Later, another pinasse trip along the frenetic riverside where washing, boat loading, pottery making and fishing all take place. There are a couple of very flat islands. People live out here in straw dwellings when the water is low. The cattle are swum across - sheep and donkeys come in boats. This is also a centre for mud brick making and they are laid out on the banks in neat rows. Five hippos watch us warily from a distance. They are right to be cautious. They shot one not long ago, as it killed a fisherman. The sun goes down over the islands.
I’m told the car is recovered enough to go to Bamako, where it will be properly repaired. The right parts aren’t available in Segou. If there is a problem, they will get another car out. This isn’t totally reassuring. It’s a slow journey, at a steady 80 kph to nurse the car along, even though it’s now a very good road. And there’s rather too much vibration for my liking. Ibrahim says it’s the road surface. It looks pretty even to me.
We stop at Segou Secoro, the capital of the Bambara kingdom, established in the mid-1700s. They’ve restored the old adobe palace, with its seven chambers, and there are two delightful little mud mosques. Also, children on every corner chanting ‘cadeaux’ with outstretched hands. There have clearly been a lot more visitors here.
Back to Bamako and then Nigeria.
First impressions of Niamey, arriving from Benin, are surprising. The airport is glitzy and new and my hotel, on the River Niger is very nice indeed. I’ve got a view of the water and the Niger Football Association headquarters.
I’ve read that Niamey is one of the hottest major cities on the planet. Average monthly high temperatures reach 38 °C four months out of the year and in no month do average high temperatures fall below 32 °C and it never rains between October and April. Today, it’s so chilly I’ve had to put my jacket on. It’s tried to rain, and the skyline is so hazy it’s almost impossible to make out the shapes of the buildings. There’s a wind blowing in desert sand, which is piled up in the streets. Sunglasses are a necessity, to keep the dust out of my eyes.
Niamey was a collection of villages not much over a hundred years ago, - the French chose the area as the capital of their newly created Military Territory of Niger. The population was only 1800 then, it (it's well over a million now - though no-one is quite sure how many). The capital was then moved to Zinder (larger) and then back again in 1926 (Zinder was too close to the Nigerian border).

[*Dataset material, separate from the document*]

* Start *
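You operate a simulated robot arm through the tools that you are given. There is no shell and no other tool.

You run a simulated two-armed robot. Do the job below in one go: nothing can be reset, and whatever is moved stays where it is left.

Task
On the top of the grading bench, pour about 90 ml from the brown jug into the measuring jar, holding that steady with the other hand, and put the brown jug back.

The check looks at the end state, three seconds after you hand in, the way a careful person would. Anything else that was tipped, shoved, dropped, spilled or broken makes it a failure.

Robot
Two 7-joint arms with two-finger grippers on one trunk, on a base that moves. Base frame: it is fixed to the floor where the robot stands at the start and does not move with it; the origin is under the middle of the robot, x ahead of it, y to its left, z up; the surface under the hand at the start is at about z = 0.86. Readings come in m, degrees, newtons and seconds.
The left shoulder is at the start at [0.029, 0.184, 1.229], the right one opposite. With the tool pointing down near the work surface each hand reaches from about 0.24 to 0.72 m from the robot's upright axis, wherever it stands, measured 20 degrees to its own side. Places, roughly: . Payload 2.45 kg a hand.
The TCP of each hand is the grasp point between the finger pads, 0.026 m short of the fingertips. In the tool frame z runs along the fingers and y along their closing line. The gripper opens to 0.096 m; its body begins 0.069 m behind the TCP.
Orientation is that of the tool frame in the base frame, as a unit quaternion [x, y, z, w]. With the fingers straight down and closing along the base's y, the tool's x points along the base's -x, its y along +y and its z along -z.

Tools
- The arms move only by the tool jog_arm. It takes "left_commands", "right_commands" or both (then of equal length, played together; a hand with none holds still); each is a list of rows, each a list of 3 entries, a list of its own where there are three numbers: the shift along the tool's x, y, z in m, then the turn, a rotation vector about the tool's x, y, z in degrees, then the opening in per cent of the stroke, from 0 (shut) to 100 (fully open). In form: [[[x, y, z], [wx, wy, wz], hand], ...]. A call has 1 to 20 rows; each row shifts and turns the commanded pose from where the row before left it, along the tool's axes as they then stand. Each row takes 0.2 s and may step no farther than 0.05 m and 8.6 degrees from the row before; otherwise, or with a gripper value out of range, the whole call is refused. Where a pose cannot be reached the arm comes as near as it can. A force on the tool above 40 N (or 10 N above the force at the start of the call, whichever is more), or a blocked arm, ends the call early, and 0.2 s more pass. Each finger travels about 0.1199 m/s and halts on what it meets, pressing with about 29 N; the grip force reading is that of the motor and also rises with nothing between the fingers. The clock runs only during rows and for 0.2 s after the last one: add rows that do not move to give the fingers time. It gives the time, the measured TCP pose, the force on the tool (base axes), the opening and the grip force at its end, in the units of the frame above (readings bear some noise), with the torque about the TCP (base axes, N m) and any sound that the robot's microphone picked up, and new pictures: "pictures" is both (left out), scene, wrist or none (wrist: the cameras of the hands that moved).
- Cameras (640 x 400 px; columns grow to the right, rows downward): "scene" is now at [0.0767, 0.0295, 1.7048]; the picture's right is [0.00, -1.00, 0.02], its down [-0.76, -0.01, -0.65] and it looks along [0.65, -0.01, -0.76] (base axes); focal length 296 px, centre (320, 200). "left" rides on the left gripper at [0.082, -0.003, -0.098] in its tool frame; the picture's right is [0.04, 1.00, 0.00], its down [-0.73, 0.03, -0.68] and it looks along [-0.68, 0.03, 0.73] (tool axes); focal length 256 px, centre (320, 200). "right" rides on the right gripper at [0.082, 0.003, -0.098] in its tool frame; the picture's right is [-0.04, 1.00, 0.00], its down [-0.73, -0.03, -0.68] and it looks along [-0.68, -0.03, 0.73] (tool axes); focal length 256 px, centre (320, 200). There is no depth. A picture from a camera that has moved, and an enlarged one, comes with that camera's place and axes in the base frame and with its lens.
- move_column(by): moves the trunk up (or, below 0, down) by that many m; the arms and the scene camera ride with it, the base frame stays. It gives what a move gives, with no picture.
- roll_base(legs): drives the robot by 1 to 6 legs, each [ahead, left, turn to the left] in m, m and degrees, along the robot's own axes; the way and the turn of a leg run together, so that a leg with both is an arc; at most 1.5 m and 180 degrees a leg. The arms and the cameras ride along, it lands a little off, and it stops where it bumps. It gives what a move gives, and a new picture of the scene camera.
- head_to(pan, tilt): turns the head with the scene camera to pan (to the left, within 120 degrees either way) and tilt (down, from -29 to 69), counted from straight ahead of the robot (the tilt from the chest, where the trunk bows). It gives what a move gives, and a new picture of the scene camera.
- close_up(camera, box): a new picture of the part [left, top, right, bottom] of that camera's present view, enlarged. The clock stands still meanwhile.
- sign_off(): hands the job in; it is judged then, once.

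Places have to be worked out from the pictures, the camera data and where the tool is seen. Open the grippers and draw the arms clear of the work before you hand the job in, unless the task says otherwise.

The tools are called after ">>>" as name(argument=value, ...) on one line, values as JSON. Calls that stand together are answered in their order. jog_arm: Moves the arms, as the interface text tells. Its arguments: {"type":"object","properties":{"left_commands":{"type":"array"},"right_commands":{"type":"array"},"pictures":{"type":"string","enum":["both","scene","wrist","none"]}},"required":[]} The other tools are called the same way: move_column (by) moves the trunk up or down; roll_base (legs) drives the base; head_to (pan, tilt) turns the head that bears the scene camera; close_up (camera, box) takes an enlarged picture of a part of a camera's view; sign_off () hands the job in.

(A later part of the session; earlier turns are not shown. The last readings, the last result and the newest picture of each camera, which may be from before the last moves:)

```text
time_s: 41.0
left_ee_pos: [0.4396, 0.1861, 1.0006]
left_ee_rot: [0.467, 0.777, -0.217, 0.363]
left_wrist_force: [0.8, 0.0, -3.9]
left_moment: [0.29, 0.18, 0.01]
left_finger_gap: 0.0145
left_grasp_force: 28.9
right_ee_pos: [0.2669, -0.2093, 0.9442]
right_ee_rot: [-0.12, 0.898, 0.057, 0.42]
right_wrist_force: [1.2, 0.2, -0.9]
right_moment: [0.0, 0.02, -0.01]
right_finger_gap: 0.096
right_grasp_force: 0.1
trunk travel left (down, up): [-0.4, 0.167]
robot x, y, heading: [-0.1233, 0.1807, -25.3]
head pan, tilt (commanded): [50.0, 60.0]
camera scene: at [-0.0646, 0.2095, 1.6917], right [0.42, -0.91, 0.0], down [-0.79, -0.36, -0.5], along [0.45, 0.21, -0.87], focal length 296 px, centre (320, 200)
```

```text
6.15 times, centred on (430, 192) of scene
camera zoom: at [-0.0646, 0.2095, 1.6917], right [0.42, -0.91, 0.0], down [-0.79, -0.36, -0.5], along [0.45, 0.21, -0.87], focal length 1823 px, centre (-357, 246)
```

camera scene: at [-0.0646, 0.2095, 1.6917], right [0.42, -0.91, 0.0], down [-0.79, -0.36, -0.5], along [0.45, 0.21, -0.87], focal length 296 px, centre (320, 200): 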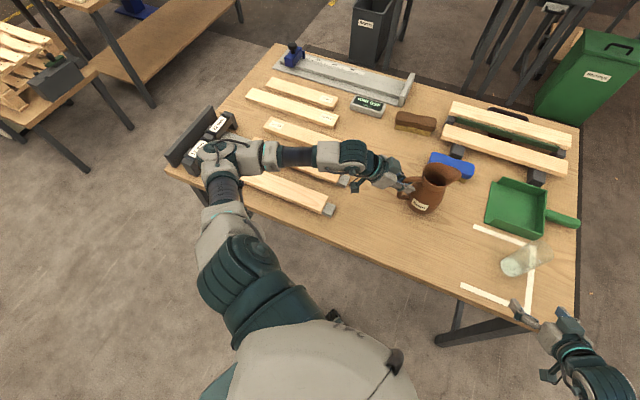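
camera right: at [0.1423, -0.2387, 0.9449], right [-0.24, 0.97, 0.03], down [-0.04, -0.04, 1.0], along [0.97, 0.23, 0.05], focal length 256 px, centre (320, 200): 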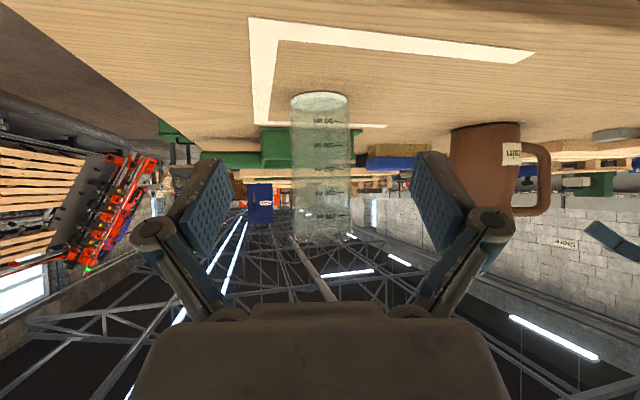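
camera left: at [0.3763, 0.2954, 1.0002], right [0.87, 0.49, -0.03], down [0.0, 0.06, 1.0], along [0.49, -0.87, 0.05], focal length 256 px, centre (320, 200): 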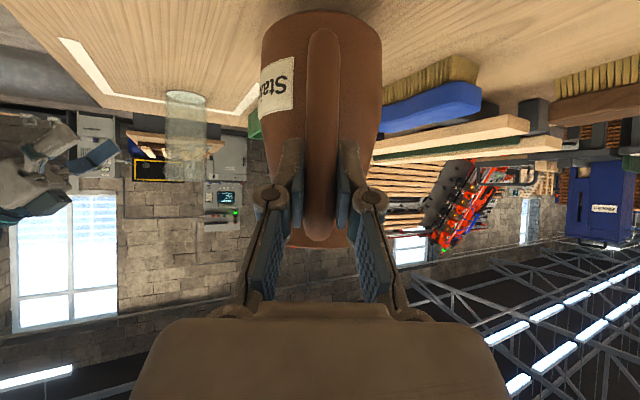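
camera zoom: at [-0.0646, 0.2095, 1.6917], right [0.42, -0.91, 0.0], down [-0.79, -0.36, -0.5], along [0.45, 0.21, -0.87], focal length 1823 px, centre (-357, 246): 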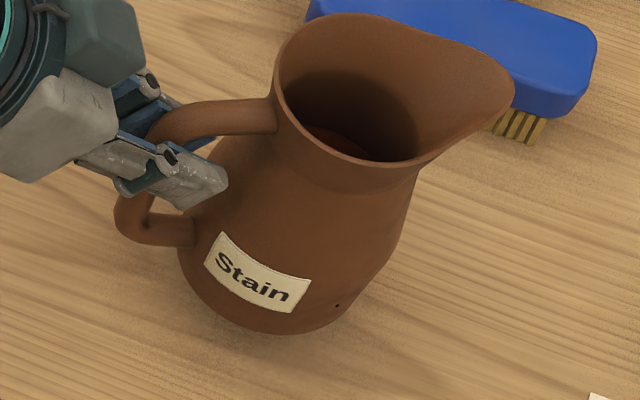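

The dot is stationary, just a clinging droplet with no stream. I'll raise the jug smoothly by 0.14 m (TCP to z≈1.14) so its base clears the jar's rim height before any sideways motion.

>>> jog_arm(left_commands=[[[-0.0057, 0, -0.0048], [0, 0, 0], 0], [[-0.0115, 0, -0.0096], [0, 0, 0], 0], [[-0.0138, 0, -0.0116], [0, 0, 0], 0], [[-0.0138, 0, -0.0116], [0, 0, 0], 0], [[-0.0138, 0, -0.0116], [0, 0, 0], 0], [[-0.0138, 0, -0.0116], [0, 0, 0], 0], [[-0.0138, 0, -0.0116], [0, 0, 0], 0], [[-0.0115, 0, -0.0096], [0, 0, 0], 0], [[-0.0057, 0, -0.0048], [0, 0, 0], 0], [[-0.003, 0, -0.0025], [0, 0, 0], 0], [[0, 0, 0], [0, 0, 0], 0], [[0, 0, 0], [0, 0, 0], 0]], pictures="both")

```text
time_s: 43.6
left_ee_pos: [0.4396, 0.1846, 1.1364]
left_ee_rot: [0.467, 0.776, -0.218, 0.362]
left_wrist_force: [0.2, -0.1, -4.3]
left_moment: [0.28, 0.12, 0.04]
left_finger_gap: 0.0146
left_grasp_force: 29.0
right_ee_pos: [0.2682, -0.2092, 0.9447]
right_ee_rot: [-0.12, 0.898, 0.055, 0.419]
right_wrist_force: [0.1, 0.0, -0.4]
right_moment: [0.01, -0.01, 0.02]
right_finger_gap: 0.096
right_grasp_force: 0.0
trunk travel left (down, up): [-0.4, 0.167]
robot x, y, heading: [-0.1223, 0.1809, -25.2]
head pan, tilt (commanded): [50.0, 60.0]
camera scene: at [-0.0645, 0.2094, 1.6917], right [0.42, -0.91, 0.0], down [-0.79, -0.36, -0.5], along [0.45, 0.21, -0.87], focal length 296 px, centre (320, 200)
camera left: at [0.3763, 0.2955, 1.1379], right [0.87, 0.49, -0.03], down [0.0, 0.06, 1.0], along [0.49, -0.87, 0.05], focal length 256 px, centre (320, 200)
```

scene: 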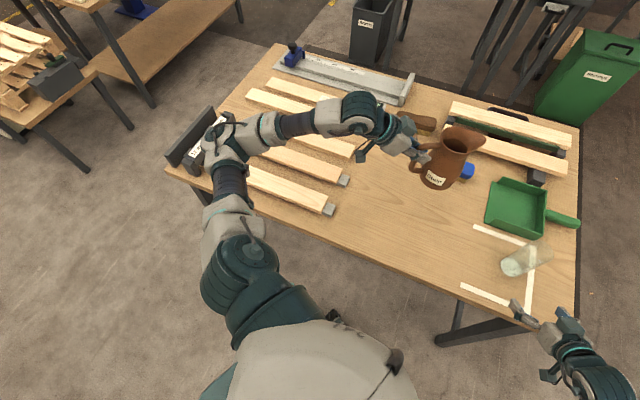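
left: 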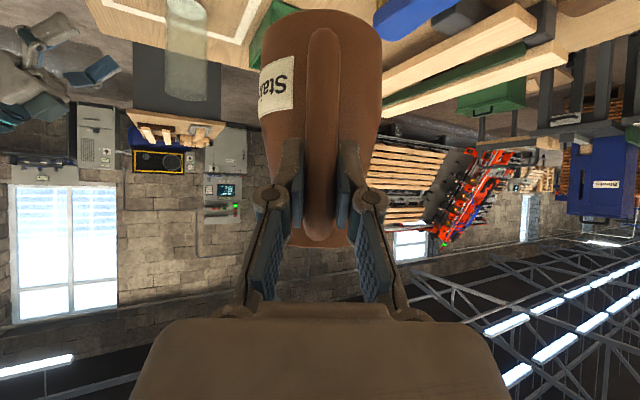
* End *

I’m a little weary of African ethnographical museums with their dusty cases of masks, jewellery, weapons and musical instruments and long-winded explanations from guides. I resign myself to another tortuous hour, but the museum here is bizarre and also it has to be said, distressing. There are several small display halls, decorated in blue and white, Agadez (city in the north) style. These form the dual function of displaying vernacular architecture and housing the aforesaid mandatory viewing items. But most of them are locked up, even though the museum opened an hour ago and the clothes and souvenir stalls of the market area are more or less in full swing.

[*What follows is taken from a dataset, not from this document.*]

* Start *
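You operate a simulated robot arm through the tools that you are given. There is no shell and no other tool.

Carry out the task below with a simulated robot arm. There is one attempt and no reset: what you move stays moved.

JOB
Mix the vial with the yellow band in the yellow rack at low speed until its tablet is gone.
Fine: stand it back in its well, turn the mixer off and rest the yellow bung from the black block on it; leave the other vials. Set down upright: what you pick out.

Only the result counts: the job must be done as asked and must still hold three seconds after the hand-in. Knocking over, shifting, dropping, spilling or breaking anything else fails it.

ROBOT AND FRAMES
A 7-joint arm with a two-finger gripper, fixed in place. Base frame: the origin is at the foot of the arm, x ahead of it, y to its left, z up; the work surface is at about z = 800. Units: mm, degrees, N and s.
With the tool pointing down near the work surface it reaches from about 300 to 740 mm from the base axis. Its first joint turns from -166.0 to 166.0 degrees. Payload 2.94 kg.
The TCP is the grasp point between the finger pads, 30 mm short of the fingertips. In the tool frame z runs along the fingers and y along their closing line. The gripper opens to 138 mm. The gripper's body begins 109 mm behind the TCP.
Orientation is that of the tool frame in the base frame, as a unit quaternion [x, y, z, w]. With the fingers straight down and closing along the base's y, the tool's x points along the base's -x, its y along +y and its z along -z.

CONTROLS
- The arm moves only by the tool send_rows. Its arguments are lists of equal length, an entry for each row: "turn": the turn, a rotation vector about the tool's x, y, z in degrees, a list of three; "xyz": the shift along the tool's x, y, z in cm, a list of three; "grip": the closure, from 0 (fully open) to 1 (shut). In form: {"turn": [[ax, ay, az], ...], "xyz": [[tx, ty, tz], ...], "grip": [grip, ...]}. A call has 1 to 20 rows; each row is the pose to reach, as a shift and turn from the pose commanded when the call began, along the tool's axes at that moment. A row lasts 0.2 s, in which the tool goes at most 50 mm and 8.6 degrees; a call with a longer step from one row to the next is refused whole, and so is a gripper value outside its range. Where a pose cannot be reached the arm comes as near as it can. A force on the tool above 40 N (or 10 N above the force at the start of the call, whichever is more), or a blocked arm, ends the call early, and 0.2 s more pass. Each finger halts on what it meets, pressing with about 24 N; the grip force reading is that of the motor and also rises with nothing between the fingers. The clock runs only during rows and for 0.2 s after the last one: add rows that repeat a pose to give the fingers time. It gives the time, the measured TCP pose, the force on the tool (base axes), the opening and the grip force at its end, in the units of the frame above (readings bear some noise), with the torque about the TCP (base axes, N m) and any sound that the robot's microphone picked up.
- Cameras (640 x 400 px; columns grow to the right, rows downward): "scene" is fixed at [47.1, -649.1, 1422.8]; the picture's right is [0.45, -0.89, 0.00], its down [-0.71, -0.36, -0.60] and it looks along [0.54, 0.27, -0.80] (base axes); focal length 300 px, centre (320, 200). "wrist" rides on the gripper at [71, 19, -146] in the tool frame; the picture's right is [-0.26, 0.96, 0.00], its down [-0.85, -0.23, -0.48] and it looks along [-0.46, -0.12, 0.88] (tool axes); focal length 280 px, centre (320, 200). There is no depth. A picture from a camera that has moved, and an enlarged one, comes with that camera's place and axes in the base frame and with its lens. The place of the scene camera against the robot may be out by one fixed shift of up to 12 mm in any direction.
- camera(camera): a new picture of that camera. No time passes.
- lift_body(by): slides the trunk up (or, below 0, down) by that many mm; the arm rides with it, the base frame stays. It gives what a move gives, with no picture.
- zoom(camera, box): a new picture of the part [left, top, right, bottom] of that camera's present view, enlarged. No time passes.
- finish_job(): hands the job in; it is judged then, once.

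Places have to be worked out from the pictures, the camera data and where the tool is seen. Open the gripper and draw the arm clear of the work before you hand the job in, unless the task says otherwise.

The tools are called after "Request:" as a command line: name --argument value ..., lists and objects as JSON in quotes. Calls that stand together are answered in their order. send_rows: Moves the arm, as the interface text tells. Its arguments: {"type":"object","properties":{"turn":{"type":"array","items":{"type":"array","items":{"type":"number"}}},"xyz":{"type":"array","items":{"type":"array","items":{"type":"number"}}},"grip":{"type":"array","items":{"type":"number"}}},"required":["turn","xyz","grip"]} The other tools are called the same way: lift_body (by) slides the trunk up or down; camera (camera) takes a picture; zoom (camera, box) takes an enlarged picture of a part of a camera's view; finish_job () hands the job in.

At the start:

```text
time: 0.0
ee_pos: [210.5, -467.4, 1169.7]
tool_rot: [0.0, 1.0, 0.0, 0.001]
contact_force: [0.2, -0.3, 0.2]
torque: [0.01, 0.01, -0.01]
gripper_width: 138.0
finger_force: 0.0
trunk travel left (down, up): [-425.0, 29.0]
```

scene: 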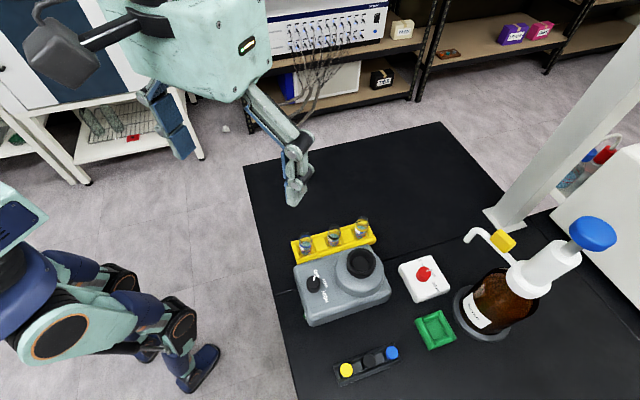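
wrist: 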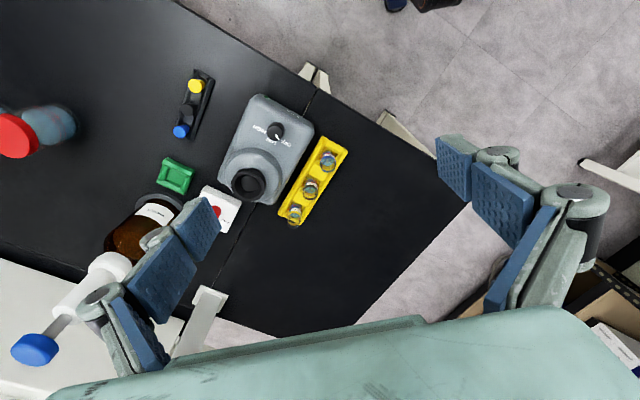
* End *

In addition, there are some traditional hut type dwellings and a specially constructed semi covered hall containing three dinosaur skeletons. One of them was discovered in Niger, has a neck and a mouth like a hammerhead shark and is named Nigersaurus.
Another highlight is the remains of The Ténéré Tree, an acacia, that was given the title of most isolated tree on Earth—the only one for over 400 kilometres. It was used as a landmark on caravan routes through the Ténéré region of the Sahara Desert in northeast Niger; it was knocked down in 1973, by a truck driver.

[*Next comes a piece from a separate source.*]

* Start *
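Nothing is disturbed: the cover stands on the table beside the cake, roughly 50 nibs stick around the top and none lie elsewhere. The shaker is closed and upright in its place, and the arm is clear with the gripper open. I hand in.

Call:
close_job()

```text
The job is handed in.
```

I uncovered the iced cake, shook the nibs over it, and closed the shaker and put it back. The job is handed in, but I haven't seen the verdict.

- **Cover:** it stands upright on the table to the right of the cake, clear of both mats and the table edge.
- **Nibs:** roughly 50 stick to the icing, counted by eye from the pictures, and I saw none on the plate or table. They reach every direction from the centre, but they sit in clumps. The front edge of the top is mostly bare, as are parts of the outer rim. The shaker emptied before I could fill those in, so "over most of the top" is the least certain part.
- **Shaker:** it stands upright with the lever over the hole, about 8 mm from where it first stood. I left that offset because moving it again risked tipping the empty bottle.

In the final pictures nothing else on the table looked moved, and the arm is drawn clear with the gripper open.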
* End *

But the guides who have materialised to show me round, appear much keener to show me the many animal pens; the museum appears to incorporate a zoo. Tiny dirty cages and enclosures, many with plastic litter on the floor and mostly containing solitary animals: lions, hyenas, jackals, chimps, moneys, hippos, a huge crocodile and many others. It’s unbearably sad.
Guide Moussa takes me on a city tour of Niamey. His English is a little limited, but he tells me he has family land and camels in the north of the country at Agadez. He also tells me that’s its considered impolite to ask how many camels a man owns. He says he has many…
The modern section of Niamey is small, but growing and there’s a huge Chinese influence, with monuments, roads, bridges and new hotels being erected. There are Nigerian and French cultural centres. And India has recently donated a lacy bowl-like Mahatma Gandhi conference hall.
The other sights in town are The Grande Mosquee (donated by Khadafi), an ugly concrete church, not yet finished and the Grand Marche, an enclosed block of fruit and vegetable stalls and the artisans workshop areas, of which there are several. The main crafts are silver Tuareg jewellery and flip flop style sandals. There’s an air of diffidence around. I inquire about some earrings, but the vendor isn’t very interested in pursuing the sale after an initial discussion, so my wallet remains untouched.
Niamey mainly occupies the easterly green strip running alongside the Niger river. Just the west side of the two connecting bridges (Kennedy and Friendship) is another world. There are paddy fields, water lilies and men unloading huge pirogues full of gourds, which they float to the shore. Unlike the Nile, the Niger is very clear. This is because its source contains very little silt.
Niamey is a city where the haves and have nots live in close juxtaposition. In the early evening we drive out of the hotel quarter, along the riverbank and past a fishing village area, crumbling mud houses built in terraces up the hillsides. Then past a row of huge mansions, mainly housing embassies and ambassadors’ houses. Back to the centre of town for tender brochettes and crispy fries on the terrace of the Grand Hotel, with all the expats, watching the sun go down across the water.